Despite a negative impact on the natural environment, coal still represents 27% of global energy consumption. To minimize emissions into the atmosphere from burning coal, sophisticated combustion technologies are used that require constant maintenance to their burners' fuel-to-air ratio. Flame imagery is the primary source of data for those responsible for maintaining combustion at ideal conditions. Monitoring flames with cameras means there is no delay in obtaining results, as there is with analysis of flue gases. This method is also non-invasive, and flame information captured by cameras has controlled spatial resolution.
In a recent study conducted by the Faculty of Electrical Engineering and Computer Science of Lublin University of Technology in Lublin, Poland, researchers devised a method combining flame image processing with a deep convolutional neural network (DCNN) that ensures high accuracy of identifying undesired combustion states.
In the study, flames were recorded by a Mikrotron color camera with a full-frame transfer matrix equipped with a CameraLink interface. The camera features a CMOS image sensor with a resolution of 1,280 × 1,024 pixels, a dynamic range of 59 dB, sensitivity of 1,600 bit/lux⋅s at 550 nm, and acquisition speed of 500 frames per second (fps) at full resolution.
The Mikrotron camera was attached to a high-temperature borescope installed in the chamber sight glass at an angle of approximately 45-deg. to the burner’s axis. Image frames of 800 × 800 pixels were recorded in RGB mode with 24-bit color depth.
During recording, a fixed exposure time and a frame rate of 500 fps were maintained.
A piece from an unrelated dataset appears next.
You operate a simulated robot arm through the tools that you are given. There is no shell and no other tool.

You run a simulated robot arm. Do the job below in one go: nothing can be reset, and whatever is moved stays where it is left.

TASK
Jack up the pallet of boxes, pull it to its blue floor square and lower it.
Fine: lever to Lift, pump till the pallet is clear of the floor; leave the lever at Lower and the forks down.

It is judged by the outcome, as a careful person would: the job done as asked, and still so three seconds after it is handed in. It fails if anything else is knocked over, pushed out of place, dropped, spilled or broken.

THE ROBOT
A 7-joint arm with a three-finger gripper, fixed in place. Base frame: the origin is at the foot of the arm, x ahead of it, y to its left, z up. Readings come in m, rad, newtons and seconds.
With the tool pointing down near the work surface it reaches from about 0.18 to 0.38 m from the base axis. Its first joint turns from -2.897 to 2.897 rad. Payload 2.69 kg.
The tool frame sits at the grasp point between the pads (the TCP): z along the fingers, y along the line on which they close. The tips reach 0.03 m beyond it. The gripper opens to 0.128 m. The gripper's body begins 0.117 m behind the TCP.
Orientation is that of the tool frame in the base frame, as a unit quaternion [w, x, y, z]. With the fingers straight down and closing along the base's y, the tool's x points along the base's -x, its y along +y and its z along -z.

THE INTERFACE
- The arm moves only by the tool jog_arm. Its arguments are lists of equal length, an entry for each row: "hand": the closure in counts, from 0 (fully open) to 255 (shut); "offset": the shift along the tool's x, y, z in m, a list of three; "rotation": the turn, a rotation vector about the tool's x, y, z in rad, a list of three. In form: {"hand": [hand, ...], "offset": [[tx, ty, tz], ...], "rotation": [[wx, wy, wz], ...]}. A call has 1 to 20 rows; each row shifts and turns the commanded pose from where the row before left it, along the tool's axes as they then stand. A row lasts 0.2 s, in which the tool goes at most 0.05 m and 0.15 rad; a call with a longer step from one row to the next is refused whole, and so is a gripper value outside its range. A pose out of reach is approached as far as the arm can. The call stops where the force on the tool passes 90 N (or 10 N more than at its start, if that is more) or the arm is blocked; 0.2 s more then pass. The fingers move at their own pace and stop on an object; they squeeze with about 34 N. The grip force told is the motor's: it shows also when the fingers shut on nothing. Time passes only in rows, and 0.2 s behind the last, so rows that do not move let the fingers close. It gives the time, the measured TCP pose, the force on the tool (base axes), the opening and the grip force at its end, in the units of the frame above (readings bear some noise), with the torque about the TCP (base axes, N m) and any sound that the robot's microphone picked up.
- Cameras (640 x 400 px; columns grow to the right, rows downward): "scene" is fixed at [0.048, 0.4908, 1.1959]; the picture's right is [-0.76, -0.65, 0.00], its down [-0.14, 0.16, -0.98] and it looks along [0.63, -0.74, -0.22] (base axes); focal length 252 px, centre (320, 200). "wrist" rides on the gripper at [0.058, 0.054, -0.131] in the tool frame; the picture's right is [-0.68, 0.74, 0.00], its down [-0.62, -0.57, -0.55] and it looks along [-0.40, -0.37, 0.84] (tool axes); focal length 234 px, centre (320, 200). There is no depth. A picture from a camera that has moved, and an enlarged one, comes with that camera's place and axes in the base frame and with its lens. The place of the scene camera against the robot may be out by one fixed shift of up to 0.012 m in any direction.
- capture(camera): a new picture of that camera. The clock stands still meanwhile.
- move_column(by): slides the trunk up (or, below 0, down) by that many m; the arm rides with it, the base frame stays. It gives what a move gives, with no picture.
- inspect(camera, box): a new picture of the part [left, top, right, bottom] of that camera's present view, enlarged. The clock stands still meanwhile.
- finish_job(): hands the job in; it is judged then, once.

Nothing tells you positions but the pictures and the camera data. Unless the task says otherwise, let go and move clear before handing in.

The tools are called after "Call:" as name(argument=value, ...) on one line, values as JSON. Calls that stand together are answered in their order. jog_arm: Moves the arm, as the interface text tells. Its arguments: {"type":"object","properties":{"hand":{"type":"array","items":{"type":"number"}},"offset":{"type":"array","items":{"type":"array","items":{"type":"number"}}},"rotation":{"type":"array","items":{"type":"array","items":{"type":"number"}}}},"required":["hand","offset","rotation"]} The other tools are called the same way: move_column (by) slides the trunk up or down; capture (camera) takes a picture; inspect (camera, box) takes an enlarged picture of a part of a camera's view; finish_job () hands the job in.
Video recordings for individual combustion variants were saved in mass storage in lossless AVI files, with the duration of each recording being 300 seconds. All operations related to image processing were performed using Python 3.7.3 and libraries OpenCV 3.4.1 and NumPy 1.16.4.
Using DCNN, researchers devised a method to limit the amount of uncontrolled air that gets into coal combustion chambers, a phenomenon that changes the standard or effective value of the excess air coefficient. When excessive air is in the chamber the combustion conditions are altered, and the fuel ceases to be completely incinerated. However, if engineers can be made aware of the new undesirable state by viewing flame images, they can quickly restore the normal conditions of the combustion process. In doing so, coal-burning operations limit emissions tied to greenhouse gases, acid rain, and respiratory illnesses.
The researchers at the Lublin University of Technology found they could obtain this critical information by analyzing and classifying flame images using the Mikrotron camera combined with DCNN, in one of the first instances of deep learning algorithms being used to solve this type of problem. Their method significantly simplifies the stage of image data processing compared to traditional machine learning algorithms because stages such as data pre-processing, feature engineering, feature extraction, and feature selection are eliminated.
The DCNN can reveal the internal features of individual combustion states based on raw data obtained from images while ensuring high classification efficiency. Additionally, the relatively low consumption time of the method opens up the possibility for its use in industrial combustion systems.